About
I’m a specialist in 18th-century European visual culture, especially in Great Britain. My first book examined the origins of political caricature; my current research project centers on the history of fashion. “Living Statues: Neoclassical Culture and Fashionable Dress in the 1790s– London, Paris, Naples,” is a study of the radical style of undress in the 1790s and its connection to contemporary aesthetic, political, and scientific thought. Education
I received my BA from the University of California, Berkeley, and my MA and PhD from Northwestern University. Publications
Publications relating to my current project on 1790s fashionable dress include:
- “Vitalist Statues and the Belly Pad of 1793,” Journal18: A Journal of Eighteenth-Century Art and Culture, no. 3, 2017.

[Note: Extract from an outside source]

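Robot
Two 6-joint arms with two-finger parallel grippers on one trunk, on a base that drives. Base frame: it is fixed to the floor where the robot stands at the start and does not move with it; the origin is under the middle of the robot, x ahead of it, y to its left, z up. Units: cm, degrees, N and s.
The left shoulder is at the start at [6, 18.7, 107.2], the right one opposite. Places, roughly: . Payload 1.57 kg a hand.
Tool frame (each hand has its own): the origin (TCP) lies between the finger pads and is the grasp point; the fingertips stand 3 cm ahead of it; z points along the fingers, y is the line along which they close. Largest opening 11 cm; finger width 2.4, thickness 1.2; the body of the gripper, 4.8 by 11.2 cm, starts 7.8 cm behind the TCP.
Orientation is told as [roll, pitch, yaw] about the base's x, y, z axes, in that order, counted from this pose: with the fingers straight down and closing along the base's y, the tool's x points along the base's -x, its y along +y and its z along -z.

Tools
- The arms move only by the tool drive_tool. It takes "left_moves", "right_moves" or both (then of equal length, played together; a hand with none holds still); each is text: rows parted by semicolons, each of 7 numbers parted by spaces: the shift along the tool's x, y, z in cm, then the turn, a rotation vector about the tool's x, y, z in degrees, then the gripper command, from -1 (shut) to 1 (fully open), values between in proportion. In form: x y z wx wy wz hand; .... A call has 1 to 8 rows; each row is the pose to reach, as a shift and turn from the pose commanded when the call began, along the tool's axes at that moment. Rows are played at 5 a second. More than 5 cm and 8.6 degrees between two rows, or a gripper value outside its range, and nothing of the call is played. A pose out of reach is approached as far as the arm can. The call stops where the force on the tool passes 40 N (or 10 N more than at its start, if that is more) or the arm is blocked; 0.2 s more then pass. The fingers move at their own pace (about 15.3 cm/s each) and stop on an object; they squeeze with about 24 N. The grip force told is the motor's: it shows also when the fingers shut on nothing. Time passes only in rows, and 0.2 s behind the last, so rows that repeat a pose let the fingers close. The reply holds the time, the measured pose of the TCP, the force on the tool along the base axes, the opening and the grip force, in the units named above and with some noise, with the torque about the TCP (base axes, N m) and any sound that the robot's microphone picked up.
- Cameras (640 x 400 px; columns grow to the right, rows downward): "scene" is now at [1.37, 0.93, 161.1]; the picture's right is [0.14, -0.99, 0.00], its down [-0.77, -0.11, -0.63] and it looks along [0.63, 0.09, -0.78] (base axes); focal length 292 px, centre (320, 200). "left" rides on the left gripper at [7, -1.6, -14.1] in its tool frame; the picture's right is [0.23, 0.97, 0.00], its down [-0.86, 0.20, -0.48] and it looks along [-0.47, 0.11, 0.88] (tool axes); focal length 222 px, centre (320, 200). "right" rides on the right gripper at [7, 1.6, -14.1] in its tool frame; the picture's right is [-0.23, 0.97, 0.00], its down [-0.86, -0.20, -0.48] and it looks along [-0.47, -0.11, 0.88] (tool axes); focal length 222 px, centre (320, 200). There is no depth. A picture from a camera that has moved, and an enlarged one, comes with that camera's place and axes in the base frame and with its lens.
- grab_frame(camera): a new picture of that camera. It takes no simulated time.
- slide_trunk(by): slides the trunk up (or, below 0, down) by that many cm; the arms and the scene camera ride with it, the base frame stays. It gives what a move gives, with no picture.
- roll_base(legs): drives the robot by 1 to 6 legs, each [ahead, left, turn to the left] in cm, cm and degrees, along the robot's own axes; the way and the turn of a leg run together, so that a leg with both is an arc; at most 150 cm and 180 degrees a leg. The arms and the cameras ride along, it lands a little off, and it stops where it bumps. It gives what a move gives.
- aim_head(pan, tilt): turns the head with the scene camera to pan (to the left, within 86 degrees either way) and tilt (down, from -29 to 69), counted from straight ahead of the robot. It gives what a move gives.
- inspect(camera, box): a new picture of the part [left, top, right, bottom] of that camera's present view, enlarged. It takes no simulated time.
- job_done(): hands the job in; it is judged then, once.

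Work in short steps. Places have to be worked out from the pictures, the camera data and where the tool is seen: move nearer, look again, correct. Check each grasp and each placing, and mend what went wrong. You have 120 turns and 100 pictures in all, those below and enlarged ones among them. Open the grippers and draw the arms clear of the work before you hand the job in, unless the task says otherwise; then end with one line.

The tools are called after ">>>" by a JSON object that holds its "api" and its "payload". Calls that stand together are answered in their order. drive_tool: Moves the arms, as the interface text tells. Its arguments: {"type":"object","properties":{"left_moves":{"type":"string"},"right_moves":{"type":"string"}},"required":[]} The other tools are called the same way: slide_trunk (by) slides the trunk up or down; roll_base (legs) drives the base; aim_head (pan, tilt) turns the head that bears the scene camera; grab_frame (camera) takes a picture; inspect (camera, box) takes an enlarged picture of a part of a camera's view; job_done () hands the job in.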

- “Thomas Lawrence’s Consumptive Chic: Reinterpreting Lady Manners’ Hectic Flush in 1794,” co-authored with Dr. Carolyn Day, Eighteenth-Century Studies, vol. 49 no. 6, 2016: 455-474.
- “Living Statues and Neoclassical Dress in Late Eighteenth-Century Naples,” Art History, vol. 38 no. 3, 2015: 462-487.
- “From the Studio to the Street: Modeling Neoclassical Dress,” in Justine De Young, ed., Fashion in European Art: Dress and Identity, Politics and the Body, 1775-1975, London and New York: I.B. Tauris (forthcoming, 2017).
My book,
Caricature Unmasked: Irony, Authenticity, and Individualism in Eighteenth-Century English Prints, was published by the University of Delaware Press in 2008.